This just in from the New York Post.
I lived on East 6th St. in view of this piece of New York City in the early 90's, a shortcut street between 7th and 6th Streets best not traveled, day or night. It always reeked of urine and human feces, was littered with empty small plastic vials that crunched underfoot, and provided a "home" for aggressive crack heads at night. By the end of the Giuliani administration the street became a much more civil and less malodorous space. Midway through the Bloomberg administration the homeless, the druggies, and the creative class of the East Village were moved out, policed out and priced out respectively and Fecal Alley was not just no more, but unthinkable.
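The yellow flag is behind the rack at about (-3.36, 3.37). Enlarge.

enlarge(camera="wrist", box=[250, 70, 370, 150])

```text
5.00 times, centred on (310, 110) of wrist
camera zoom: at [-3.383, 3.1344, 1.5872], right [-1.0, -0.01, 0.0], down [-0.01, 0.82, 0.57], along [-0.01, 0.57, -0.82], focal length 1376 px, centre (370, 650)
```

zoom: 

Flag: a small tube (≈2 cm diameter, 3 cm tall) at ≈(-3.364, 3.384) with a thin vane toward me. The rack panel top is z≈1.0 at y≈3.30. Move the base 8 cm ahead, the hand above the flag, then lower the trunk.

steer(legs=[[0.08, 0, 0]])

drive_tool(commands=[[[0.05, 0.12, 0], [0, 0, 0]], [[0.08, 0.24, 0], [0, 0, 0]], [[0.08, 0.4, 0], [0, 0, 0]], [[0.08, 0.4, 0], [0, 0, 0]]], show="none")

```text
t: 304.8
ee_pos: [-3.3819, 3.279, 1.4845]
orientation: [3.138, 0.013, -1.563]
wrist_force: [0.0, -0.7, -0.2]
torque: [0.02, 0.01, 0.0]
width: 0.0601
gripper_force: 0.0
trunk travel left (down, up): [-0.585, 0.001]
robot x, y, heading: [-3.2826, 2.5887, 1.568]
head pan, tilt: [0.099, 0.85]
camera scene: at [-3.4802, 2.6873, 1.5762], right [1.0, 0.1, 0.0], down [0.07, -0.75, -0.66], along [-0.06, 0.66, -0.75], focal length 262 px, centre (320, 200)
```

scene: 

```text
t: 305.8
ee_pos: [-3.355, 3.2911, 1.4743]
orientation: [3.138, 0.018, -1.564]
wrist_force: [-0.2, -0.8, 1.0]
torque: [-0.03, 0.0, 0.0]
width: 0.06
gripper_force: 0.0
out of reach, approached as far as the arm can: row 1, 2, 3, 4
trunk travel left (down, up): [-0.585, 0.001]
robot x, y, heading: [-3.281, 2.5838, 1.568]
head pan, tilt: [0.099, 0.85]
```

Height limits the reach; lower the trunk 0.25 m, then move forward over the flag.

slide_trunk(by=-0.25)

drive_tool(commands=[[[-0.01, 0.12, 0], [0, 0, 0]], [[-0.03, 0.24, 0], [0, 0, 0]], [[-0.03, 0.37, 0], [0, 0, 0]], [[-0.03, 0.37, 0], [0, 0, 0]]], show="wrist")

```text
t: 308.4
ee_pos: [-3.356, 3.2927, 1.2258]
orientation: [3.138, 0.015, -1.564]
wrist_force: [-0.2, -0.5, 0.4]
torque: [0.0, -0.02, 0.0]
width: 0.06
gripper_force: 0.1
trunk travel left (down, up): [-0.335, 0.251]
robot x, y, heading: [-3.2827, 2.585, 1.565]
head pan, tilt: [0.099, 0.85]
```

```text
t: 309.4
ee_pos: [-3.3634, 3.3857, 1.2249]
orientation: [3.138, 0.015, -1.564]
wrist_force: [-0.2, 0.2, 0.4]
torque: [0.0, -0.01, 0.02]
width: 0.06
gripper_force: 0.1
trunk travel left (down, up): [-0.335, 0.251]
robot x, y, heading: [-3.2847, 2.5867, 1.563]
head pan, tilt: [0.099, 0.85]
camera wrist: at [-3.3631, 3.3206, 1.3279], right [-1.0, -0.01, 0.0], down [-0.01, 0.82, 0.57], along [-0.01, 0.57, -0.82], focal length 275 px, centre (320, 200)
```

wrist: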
Yet today what's old is new again.
It was also the back side of the erstwhile Hewett Building at 41 Cooper Square that housed Cooper Union art students' studios along with the student lounge with a TV that seemed to always be playing Spanish language soaps, Roseanne reruns and hosted Peter Cooper's billiards table, which I fear is now lost to posterity.
But alas, the "lowly" Hewett building was deemed superannuated, demolished, and replaced by a monument to a group of imaginatively bankrupt trustees and a CU president in the service of ego and unrealistically hopeful pecuniary pursuits. It's a memorial to incompetent leadership, an eduring edifice on the CU campus presiding over Cooper Square as the physicalized obituary to a lost institution, and a headstone marking the remnants of the last collegiate meritocracy in the U.S. See here for an updated appraisal of the situation.
The one time rarefied CU environment, a place that brought together talented, motivated, madly creative students from amazingly diverse backgrounds who earned a place in the student body based on their abilities alone ceased to exist with the first tuition paying class. The last true academic meritocracy, the last bastion of the ideal academic village, gone.
I can't help but wonder if Taras Shevkenko Pl. returning to its ignominious status as Fecal Alley reflects the decay of the institution it abuts. It can't possibly be exclusively the product of current mayoral incompetence, the turpitude of humanity or the destructive remnants of the Occupy Movement. Cooper Union has been a fixture in the neighborhood since 1859. It exudes influence. It's current internal and significant malaise must effect its immediate environment. Much of what I read and assimilate from the Save Cooper Union people and the administration alike feels like the the beginning of the end of this once great place.
My sincerest hope is that the new as of yet appointed president, new trustees and other leadership positions in the university can restore CU to its previous status as a free, fully endowed institution of creativity that exists for all those who are capable of gaining admittance entirely without regard for whether or not the student can afford the tuition. The appointment of the new Dean of the Architecture program is a great start.